Separate Account Assets Assets within the separate account are primarily invested in common stocks, preferred stocks and bonds. The fair value of investments in the separate accounts is calculated using the same procedures as are used for common stocks, preferred stocks and bonds in the general account. The separate account also invests in limited partnerships (LP). The fair value of such partnerships is determined by reference to the LP’s net asset value (NAV). Deposit Fund Contracts For funding agreements backing medium term notes, fair values were based on available market prices for the notes. For other guaranteed investment contracts and annuities certain liabilities, fair values are estimated using discounted cash flow calculations based on interest rates currently being offered for similar contracts with maturities consistent with those remaining for the contracts being valued. For all other deposit funds, dividend accumulations and supplemental contracts, estimated fair value is equal to account value. Borrowed Money Borrowed money consists of intercompany borrowings, repurchase agreements and other financing arrangements. The carrying value approximates estimated fair value. Separate Account Liabilities - Derivatives For separate account derivative instruments, fair value is determined using the same procedures as the general account disclosed above.

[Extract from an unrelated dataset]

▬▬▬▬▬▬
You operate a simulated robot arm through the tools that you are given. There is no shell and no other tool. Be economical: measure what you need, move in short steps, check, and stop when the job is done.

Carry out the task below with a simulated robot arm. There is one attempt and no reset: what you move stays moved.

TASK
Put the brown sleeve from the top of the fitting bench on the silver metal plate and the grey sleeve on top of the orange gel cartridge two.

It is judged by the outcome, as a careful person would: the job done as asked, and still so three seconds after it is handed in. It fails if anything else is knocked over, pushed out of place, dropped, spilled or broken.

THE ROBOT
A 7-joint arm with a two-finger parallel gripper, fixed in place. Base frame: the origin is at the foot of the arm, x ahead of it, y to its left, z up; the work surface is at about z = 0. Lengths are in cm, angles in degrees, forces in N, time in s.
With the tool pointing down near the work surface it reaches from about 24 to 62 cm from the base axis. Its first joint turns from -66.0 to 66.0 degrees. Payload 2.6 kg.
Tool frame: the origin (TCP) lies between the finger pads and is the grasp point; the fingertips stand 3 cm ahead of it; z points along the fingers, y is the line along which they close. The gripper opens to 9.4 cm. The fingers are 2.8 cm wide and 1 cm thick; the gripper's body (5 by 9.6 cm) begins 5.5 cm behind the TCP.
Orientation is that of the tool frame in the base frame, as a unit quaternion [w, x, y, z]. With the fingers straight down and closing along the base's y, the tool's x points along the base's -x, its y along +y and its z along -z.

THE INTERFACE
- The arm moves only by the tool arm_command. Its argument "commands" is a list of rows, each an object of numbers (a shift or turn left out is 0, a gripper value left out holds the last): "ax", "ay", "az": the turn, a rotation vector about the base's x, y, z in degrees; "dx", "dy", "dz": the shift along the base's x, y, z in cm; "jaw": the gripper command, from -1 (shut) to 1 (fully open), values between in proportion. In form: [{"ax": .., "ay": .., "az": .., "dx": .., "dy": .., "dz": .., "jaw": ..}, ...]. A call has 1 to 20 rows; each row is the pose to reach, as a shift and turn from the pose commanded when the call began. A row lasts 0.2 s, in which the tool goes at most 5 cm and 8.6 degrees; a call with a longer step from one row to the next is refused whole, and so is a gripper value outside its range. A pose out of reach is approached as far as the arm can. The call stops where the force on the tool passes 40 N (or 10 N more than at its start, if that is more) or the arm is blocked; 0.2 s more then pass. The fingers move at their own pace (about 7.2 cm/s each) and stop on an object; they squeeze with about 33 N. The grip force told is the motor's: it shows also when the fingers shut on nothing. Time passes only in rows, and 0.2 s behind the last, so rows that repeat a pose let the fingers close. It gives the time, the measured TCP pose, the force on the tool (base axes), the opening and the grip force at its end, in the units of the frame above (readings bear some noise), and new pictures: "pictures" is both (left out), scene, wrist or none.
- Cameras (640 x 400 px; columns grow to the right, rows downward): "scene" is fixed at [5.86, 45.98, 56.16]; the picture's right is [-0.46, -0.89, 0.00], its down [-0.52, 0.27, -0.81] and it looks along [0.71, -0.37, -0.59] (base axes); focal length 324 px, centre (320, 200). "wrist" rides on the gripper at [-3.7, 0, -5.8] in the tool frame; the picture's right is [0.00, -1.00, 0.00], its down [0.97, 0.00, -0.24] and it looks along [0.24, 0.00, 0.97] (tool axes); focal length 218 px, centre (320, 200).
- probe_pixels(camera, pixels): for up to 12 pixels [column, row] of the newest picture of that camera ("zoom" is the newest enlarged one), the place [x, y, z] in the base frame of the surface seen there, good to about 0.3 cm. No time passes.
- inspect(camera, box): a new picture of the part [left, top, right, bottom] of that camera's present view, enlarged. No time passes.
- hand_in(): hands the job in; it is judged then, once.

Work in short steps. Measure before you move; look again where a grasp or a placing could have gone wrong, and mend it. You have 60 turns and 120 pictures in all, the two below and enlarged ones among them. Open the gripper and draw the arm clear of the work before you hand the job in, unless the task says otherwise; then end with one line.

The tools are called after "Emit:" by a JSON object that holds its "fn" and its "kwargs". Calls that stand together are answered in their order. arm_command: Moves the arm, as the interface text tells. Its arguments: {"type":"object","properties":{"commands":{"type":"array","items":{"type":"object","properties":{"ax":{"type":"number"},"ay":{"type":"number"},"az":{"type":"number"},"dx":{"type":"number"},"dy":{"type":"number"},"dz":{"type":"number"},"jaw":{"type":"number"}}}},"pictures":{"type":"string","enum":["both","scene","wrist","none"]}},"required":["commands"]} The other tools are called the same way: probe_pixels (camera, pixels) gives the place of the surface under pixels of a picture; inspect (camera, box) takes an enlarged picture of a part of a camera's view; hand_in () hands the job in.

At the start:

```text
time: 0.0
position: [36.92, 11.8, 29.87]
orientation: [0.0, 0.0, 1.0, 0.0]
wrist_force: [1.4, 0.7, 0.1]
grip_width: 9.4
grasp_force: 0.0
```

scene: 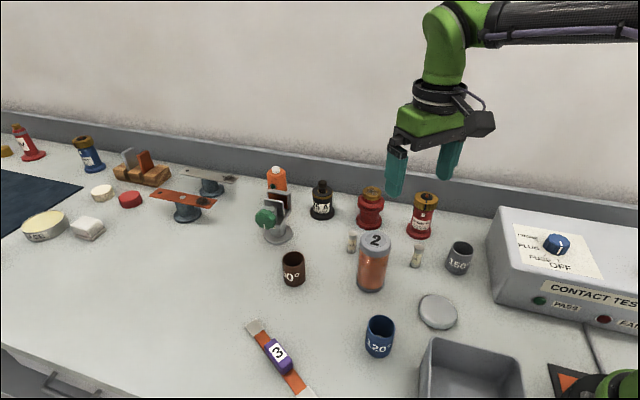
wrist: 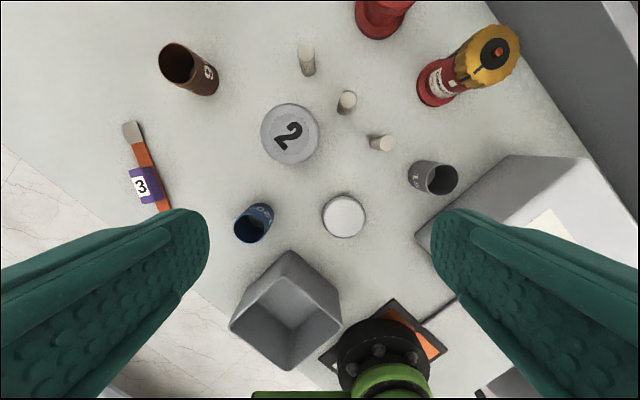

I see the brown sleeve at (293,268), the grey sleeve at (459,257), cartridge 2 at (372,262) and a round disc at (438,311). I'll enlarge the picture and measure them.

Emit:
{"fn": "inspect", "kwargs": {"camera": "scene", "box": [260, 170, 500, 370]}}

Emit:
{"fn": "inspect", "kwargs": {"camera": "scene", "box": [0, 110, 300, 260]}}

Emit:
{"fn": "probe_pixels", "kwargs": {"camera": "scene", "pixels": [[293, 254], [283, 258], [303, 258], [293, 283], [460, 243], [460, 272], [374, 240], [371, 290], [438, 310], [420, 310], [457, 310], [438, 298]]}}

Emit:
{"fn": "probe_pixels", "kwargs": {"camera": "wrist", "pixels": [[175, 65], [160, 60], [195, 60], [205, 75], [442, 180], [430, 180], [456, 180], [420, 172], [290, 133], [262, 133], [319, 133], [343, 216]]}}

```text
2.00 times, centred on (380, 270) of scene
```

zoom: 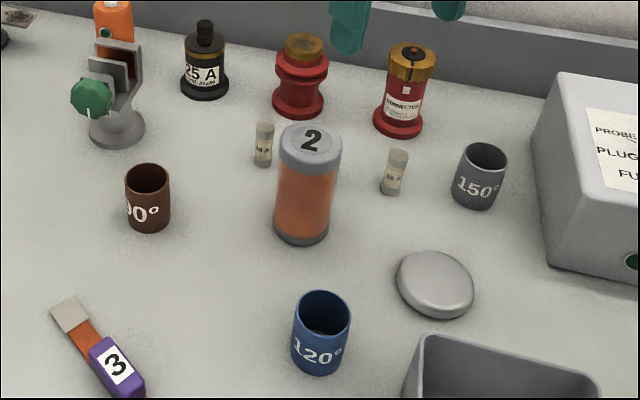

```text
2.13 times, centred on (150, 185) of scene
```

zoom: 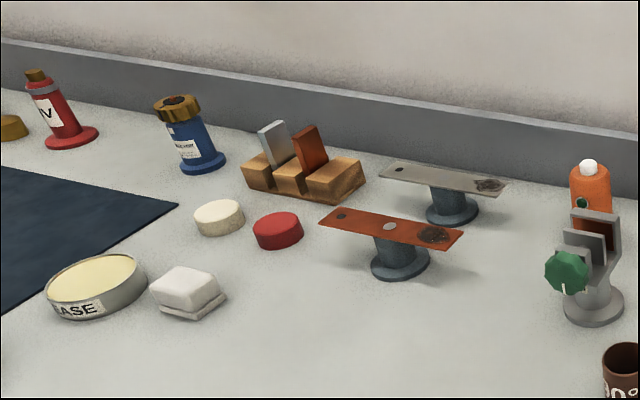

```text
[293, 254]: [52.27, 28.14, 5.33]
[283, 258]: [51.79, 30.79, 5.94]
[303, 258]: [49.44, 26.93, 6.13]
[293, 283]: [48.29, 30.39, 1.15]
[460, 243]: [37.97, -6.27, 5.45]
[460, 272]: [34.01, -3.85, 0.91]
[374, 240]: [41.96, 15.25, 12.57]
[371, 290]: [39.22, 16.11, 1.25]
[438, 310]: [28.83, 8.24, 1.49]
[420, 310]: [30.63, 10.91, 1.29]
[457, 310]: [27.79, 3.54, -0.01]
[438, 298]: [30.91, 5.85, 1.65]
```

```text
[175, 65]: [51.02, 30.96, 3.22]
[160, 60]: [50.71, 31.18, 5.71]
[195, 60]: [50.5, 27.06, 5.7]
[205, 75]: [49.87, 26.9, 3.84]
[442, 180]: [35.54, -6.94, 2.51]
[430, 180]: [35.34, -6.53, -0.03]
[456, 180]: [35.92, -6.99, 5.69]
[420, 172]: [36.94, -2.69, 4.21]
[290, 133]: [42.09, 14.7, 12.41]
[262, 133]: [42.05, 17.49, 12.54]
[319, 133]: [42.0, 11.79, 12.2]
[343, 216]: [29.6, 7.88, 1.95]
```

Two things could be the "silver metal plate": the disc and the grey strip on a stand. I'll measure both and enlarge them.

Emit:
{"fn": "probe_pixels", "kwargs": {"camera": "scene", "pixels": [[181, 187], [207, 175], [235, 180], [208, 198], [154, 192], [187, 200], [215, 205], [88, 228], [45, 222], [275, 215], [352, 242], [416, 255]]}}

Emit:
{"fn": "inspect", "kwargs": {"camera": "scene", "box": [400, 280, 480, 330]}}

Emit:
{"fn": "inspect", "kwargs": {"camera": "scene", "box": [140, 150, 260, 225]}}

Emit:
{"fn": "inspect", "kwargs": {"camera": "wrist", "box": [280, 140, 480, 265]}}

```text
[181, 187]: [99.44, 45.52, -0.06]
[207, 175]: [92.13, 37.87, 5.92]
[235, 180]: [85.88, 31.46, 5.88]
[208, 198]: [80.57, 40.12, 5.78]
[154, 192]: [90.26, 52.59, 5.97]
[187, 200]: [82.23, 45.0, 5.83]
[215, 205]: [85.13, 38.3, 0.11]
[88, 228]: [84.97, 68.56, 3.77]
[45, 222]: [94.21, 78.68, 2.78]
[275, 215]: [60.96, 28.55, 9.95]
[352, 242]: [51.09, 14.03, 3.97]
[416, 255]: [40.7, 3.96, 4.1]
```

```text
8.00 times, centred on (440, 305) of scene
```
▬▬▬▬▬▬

NOTE 18 – FAS 157 FAIR VALUE LEVELS Included in various investment related line items in the financial statements are certain financial instruments carried at fair value. Other financial instruments are periodically measured at fair value, such as when impaired, or, for certain bonds and preferred stocks when carried at the lower of cost or market. The Company's financial assets and liabilities carried at fair value have been classified, for disclosure purposes, based on a hierarchy defined by FAS No. 157, Fair Value Measurements. FAS 157 establishes a three level fair value hierarchy that distinguishes between the inputs to valuation techniques (not the valuation techniques themselves) used to estimate fair value, considering the relative reliability of the input. The Company is including the disclosures required under FAS 157. Since FAS 157 only applies to items that are carried at fair value on either a recurring or nonrecurring basis, the items in the tables below are a subset of the amounts reported in Note 17. The levels of the fair value hierarchy are based on the inputs to the valuation as follows: Level 1

Fair value is based on unadjusted quoted prices for identical assets or liabilities in an active market. This would include active exchange-traded equity and derivative securities and open-ended mutual funds with a daily net asset value (“NAV”), and no restrictions.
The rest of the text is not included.